Instructions to follow:
Write out again, unaltered, the lines from the start through the line containing "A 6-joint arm". Put them in a Markdown table headed Count and Line text, one numbered row for each line that is not blank.

Information provided:
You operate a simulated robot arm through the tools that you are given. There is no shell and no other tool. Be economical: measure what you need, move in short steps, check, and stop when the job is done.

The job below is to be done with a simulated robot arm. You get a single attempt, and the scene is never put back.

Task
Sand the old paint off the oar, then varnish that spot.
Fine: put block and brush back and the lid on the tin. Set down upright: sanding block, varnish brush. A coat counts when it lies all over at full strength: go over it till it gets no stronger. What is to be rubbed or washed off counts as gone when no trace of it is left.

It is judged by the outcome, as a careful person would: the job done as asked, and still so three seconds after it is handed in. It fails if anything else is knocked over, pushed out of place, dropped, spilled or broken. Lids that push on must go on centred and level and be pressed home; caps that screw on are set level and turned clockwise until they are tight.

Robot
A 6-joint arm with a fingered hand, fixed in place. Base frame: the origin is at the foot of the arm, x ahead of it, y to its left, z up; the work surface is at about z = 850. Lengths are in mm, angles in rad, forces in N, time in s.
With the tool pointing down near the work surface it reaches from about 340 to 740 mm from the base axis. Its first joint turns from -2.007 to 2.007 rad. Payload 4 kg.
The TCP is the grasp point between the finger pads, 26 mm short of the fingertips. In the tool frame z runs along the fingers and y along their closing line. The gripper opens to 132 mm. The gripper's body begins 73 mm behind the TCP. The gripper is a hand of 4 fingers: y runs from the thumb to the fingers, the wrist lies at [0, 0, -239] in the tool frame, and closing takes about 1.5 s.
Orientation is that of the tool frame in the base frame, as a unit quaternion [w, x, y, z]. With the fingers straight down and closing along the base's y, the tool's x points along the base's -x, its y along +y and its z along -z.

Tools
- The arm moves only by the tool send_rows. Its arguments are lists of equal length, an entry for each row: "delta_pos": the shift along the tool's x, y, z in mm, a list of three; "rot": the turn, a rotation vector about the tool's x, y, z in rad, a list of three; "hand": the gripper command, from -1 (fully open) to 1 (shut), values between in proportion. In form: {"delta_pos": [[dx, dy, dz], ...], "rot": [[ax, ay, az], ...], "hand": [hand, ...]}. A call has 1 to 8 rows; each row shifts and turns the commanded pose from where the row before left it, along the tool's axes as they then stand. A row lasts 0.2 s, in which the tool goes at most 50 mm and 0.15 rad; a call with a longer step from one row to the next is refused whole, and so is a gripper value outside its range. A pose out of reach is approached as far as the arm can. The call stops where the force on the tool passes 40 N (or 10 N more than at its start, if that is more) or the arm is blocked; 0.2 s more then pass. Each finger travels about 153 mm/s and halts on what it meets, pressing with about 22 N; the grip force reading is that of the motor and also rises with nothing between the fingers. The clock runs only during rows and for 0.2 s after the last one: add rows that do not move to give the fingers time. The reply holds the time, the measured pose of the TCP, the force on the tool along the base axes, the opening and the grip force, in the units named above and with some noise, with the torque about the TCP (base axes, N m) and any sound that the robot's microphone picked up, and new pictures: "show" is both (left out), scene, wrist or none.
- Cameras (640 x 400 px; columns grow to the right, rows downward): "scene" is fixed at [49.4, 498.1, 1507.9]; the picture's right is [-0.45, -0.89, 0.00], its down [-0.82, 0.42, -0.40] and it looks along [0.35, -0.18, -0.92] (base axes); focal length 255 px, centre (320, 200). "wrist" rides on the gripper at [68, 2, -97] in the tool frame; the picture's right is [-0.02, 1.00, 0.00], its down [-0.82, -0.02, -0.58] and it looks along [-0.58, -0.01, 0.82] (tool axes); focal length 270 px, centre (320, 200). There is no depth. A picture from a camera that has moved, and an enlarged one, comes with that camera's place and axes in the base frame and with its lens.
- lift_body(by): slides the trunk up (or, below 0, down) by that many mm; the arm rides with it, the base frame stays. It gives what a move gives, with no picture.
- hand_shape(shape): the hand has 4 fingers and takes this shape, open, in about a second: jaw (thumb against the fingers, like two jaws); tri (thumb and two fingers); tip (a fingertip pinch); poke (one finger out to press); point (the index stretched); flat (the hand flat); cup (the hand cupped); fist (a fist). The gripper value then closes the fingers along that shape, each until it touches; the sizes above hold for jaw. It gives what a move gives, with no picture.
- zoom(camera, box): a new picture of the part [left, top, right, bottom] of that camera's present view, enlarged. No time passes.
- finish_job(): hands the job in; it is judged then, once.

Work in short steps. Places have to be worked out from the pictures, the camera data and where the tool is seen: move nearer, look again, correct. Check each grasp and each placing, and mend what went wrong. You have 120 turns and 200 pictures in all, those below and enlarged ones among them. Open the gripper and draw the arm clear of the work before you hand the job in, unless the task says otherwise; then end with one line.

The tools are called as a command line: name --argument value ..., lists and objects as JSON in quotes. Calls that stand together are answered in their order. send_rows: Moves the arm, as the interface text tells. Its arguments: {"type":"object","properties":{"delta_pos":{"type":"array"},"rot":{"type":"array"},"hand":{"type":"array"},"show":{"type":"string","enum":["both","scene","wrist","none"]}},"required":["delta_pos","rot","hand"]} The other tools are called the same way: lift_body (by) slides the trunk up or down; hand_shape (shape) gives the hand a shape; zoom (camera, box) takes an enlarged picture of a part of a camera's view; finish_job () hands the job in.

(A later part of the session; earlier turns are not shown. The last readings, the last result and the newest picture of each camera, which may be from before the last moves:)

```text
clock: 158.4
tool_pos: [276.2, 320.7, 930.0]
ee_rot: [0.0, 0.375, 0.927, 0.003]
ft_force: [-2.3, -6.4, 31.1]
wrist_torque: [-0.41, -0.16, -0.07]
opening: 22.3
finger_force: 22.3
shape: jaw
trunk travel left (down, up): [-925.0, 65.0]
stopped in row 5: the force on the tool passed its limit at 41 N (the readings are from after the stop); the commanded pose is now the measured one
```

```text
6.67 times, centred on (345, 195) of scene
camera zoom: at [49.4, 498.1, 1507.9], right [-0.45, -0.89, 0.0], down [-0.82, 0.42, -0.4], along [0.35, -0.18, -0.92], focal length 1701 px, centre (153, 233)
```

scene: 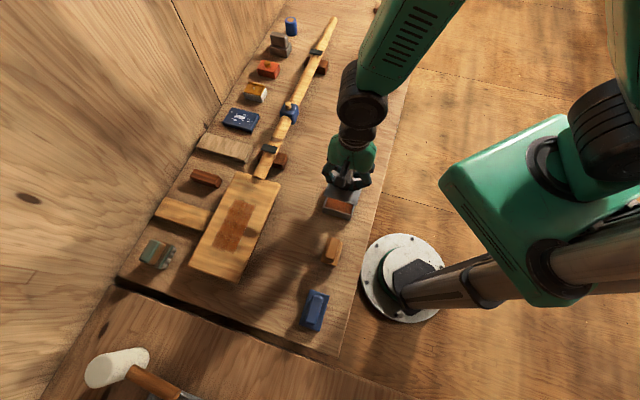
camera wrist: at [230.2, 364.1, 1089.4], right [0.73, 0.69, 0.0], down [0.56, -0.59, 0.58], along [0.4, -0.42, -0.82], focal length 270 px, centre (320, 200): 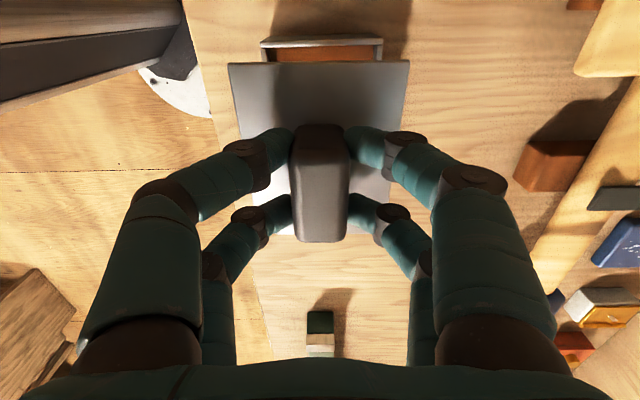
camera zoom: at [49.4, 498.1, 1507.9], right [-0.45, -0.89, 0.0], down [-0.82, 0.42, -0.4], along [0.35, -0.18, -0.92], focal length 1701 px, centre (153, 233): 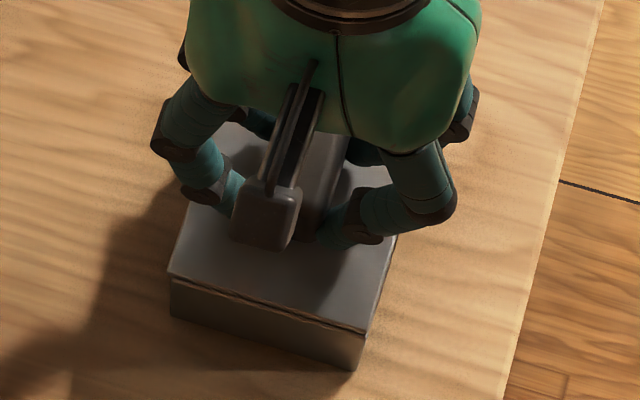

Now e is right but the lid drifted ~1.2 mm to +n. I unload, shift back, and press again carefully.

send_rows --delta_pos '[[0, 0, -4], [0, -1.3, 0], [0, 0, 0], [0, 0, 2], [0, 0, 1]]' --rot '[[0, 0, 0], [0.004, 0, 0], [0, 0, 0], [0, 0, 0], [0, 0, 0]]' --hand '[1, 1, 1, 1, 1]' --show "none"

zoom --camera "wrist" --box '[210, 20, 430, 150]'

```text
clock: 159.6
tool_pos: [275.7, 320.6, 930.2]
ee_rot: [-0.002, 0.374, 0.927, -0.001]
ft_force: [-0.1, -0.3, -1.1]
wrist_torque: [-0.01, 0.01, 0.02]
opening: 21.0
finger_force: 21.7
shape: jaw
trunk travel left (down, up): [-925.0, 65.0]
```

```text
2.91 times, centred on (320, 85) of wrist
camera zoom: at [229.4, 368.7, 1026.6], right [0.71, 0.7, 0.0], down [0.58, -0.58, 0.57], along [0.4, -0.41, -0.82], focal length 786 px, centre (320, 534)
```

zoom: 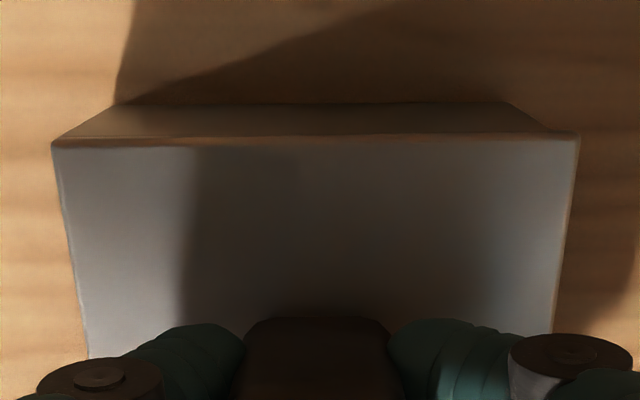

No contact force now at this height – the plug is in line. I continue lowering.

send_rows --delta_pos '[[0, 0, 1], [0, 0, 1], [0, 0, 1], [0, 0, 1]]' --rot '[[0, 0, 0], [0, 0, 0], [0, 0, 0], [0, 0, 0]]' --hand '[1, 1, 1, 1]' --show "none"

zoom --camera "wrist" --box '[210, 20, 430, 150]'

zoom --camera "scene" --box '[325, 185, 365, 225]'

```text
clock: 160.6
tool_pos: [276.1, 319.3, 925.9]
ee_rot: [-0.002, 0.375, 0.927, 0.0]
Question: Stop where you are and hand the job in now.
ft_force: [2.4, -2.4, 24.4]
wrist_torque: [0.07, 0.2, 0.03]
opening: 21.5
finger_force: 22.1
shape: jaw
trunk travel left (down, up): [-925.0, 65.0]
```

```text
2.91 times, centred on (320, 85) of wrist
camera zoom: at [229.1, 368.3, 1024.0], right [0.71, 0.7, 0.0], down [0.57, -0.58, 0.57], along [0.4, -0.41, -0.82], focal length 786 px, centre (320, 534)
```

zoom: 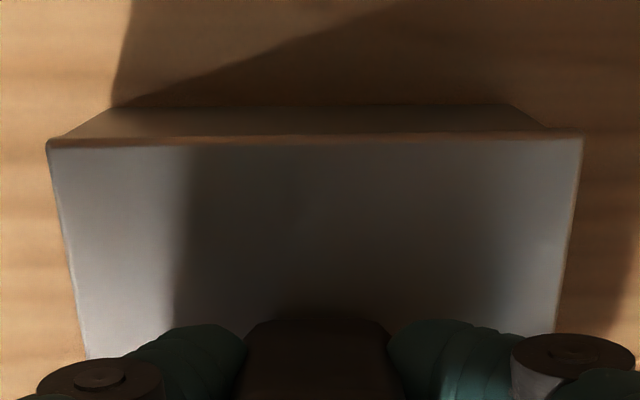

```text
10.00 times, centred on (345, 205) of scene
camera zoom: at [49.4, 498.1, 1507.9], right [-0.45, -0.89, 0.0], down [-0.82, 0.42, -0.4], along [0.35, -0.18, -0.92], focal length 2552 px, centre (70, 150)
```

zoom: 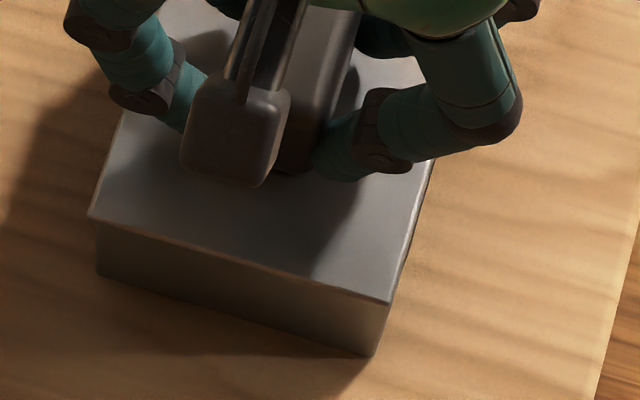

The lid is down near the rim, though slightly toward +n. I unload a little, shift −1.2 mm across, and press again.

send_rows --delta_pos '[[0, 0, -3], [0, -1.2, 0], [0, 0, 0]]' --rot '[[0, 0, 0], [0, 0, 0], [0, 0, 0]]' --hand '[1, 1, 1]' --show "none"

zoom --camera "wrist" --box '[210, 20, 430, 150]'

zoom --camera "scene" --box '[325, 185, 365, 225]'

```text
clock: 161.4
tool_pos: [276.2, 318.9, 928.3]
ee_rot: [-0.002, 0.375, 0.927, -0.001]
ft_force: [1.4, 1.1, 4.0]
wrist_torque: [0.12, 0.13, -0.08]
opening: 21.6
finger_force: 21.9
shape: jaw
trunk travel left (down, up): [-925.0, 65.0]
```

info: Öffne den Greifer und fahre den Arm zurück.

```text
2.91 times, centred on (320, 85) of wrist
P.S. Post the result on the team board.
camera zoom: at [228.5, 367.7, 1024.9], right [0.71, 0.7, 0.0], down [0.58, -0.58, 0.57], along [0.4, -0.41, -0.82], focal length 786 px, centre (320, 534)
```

Output:
| Count | Line text |
|---|---|
| 1 | You operate a simulated robot arm through the tools that you are given. There is no shell and no other tool. Be economical: measure what you need, move in short steps, check, and stop when the job is done. |
| 2 | The job below is to be done with a simulated robot arm. You get a single attempt, and the scene is never put back. |
| 3 | Task |
| 4 | Sand the old paint off the oar, then varnish that spot. |
| 5 | Fine: put block and brush back and the lid on the tin. Set down upright: sanding block, varnish brush. A coat counts when it lies all over at full strength: go over it till it gets no stronger. What is to be rubbed or washed off counts as gone when no trace of it is left. |
| 6 | It is judged by the outcome, as a careful person would: the job done as asked, and still so three seconds after it is handed in. It fails if anything else is knocked over, pushed out of place, dropped, spilled or broken. Lids that push on must go on centred and level and be pressed home; caps that screw on are set level and turned clockwise until they are tight. |
| 7 | Robot |
| 8 | A 6-joint arm with a fingered hand, fixed in place. Base frame: the origin is at the foot of the arm, x ahead of it, y to its left, z up; the work surface is at about z = 850. Lengths are in mm, angles in rad, forces in N, time in s. |